**What you are asked to do**
Add the next paragraphs of the passage to read.

─── Dataset content

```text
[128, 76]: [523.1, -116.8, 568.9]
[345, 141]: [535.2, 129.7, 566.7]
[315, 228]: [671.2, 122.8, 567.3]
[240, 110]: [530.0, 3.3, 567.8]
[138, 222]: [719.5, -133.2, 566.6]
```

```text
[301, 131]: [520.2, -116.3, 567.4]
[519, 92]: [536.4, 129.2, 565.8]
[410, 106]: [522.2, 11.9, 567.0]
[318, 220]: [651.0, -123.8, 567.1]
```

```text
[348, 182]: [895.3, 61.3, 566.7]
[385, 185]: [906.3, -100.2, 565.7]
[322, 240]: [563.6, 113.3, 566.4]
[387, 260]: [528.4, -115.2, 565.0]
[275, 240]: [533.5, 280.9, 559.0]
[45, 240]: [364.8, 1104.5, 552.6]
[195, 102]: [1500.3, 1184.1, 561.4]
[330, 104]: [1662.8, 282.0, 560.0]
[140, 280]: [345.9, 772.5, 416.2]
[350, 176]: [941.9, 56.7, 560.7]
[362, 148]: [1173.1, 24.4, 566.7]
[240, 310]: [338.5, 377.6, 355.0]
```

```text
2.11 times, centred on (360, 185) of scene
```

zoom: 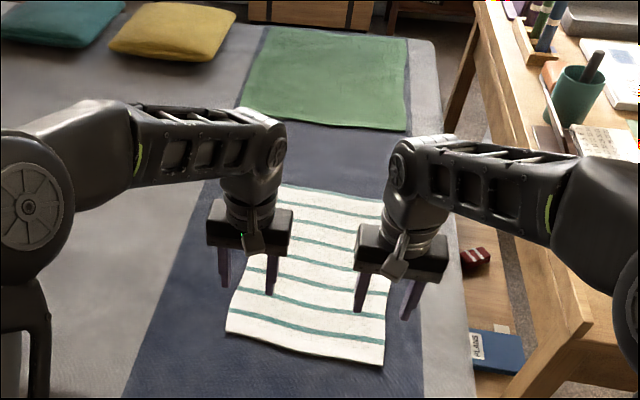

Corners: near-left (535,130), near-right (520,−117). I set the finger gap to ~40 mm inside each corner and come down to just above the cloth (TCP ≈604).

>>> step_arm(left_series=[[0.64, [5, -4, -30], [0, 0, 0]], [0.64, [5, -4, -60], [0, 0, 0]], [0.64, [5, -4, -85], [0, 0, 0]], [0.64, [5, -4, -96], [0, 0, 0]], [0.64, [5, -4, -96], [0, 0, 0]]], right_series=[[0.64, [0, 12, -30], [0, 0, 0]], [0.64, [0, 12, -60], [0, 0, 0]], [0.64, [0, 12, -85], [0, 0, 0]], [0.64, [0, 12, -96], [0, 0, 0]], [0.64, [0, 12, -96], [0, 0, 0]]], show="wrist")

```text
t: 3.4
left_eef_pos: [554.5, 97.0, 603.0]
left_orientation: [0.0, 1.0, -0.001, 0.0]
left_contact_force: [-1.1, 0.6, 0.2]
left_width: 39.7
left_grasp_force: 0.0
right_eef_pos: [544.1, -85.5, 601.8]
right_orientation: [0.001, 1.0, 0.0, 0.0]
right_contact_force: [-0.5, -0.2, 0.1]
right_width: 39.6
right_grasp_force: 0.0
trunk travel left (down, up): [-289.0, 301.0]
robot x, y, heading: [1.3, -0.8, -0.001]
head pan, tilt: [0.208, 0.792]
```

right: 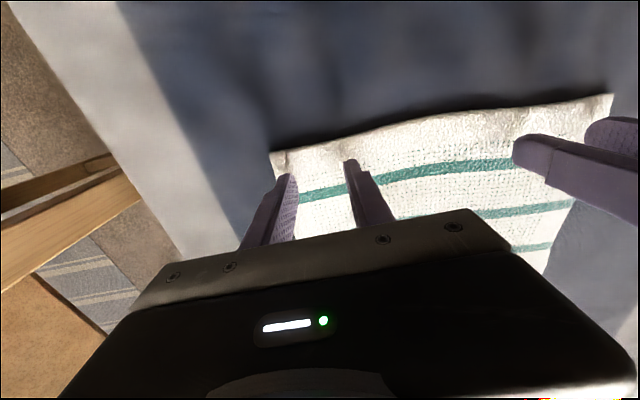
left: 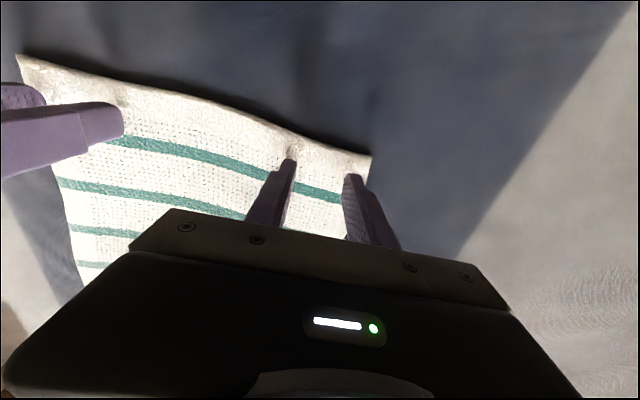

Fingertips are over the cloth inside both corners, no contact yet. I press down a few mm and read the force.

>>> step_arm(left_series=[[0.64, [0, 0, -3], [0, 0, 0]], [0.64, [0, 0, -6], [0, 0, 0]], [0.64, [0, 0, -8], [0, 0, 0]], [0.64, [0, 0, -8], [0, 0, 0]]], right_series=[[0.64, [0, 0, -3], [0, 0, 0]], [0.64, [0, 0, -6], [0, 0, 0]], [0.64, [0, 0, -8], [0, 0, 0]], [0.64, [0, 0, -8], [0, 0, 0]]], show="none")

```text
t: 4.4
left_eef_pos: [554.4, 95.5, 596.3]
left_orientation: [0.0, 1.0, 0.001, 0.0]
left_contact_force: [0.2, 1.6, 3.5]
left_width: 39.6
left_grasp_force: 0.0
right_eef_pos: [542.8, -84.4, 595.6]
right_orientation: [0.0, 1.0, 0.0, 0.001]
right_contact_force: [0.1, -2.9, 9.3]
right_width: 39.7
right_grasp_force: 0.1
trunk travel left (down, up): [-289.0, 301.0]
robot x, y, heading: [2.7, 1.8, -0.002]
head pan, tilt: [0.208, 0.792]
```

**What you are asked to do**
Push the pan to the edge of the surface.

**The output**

──────
─── Passage to read

ECLI:NL:CRVB:2009:BI6814

Centrale Raad van Beroep

Datum uitspraak
12 mei 2009
Publicatiedatum
5 april 2013
Zaaknummer
08-4580 WAO
Instantie
Centrale Raad van Beroep
Type
Uitspraak
Procedures
  • Hoger beroep
Rechters
  • R.C. Schoemaker
Vindplaatsen
  • Rechtspraak.nl
AI samenvatting door LexboostAutomatisch gegenereerd

Herziening van uitkeringen op basis van Ziektewet en WAO na niet-ontvankelijkverklaring

In deze zaak heeft appellante, na een motorongeval op 17 augustus 2000, een uitkering op basis van de Wet op de arbeidsongeschiktheidsverzekering (WAO) aangevraagd. Aan haar werd met ingang van 17 augustus 2001 een uitkering toegekend, maar appellante heeft geen rechtsmiddel aangewend tegen dit besluit. In 2005 heeft zij het Uitvoeringsinstituut werknemersverzekeringen (Uwv) verzocht om haar uitkeringen te herberekenen, maar het Uwv verklaarde haar bezwaar niet-ontvankelijk. De rechtbank Zutphen heeft het beroep tegen deze beslissing ongegrond verklaard, waarna appellante in hoger beroep ging.

De Centrale Raad van Beroep heeft op 12 mei 2009 uitspraak gedaan. De Raad oordeelde dat de brief van appellante van 8 juni 2005 niet enkel als een bezwaarschrift kon worden gezien, maar dat het ook een verzoek om herziening van de hoogte van de uitkeringen inhield. De Raad stelde vast dat het Uwv de brief van appellante terecht niet als een te laat ingediend bezwaarschrift had aangemerkt. De Raad vernietigde de eerdere uitspraak en het besluit van het Uwv, en bepaalde dat het Uwv een nieuw besluit moest nemen met inachtneming van de vaste rechtspraak over duuraanspraken.

Daarnaast werd het Uwv veroordeeld tot vergoeding van de proceskosten van appellante, die in totaal € 1.610,-- bedroegen, en het betaalde griffierecht van € 145,-- moest worden vergoed. De uitspraak benadrukt het belang van een zorgvuldige behandeling van verzoeken om herziening van uitkeringen en de noodzaak voor het Uwv om adequaat te reageren op verzoeken van appellanten.

Uitspraak

08/4580 WAO
Centrale Raad van Beroep
Enkelvoudige kamer
U I T S P R A A K
a
op het hoger beroep van:
[Appellante], wonende te [woonplaats] (hierna: appellante),
tegen de uitspraak van de rechtbank Zutphen van 30 juni 2008, 06/1364 (hierna: aangevallen uitspraak),
in het geding tussen
appellante
en
de Raad van bestuur van het Uitvoeringsinstituut werknemersverzekeringen (hierna: Uwv).

──────

**The output**
Datum uitspraak: 12 mei 2009.
I. PROCESVERLOOP
Namens appellante heeft mr. I. Blekman, advocaat te Zoetermeer, hoger beroep ingesteld.
Het Uwv heeft een verweerschrift ingediend.
Het onderzoek ter zitting heeft plaatsgevonden op 11 maart 2009. Appellante is in persoon verschenen, bijgestaan door mr. A. Simsek, eveneens advocaat te Zoetermeer. Het Uwv heeft zich doen vertegenwoordigen door mr. R.M.H. Rokebrand, werkzaam bij het Uitvoeringsinstituut werknemersverzekeringen.
II. OVERWEGINGEN
1. Appellante heeft zich ziek gemeld naar aanleiding van een haar op 17 augustus 2000 overkomen motorongeval. Bij besluit van 5 december 2001 is aan appellante met ingang van 17 augustus 2001 een uitkering ingevolge de Wet op de arbeidsongeschiktheids-verzekering (WAO) toegekend naar de arbeidsongeschiktheidsklasse 80 tot 100%. Het dagloon is daarbij bepaald op f 153,92. Tegen dit besluit heeft appellant geen rechtsmiddel aangewend. Bij schrijven van 8 juni 2005 heeft appellante verzocht om met terugwerkende kracht vanaf 17 augustus 2000, haar uitkeringen ingevolge de Ziektewet (ZW) en de WAO te herberekenen, ná te betalen en aan te vullen. Bij besluit van 26 april 2006 heeft het Uwv appellante niet-ontvankelijk verklaard in haar bezwaar gericht tegen de dagloonvaststellingen in het kader van de ZW en de WAO.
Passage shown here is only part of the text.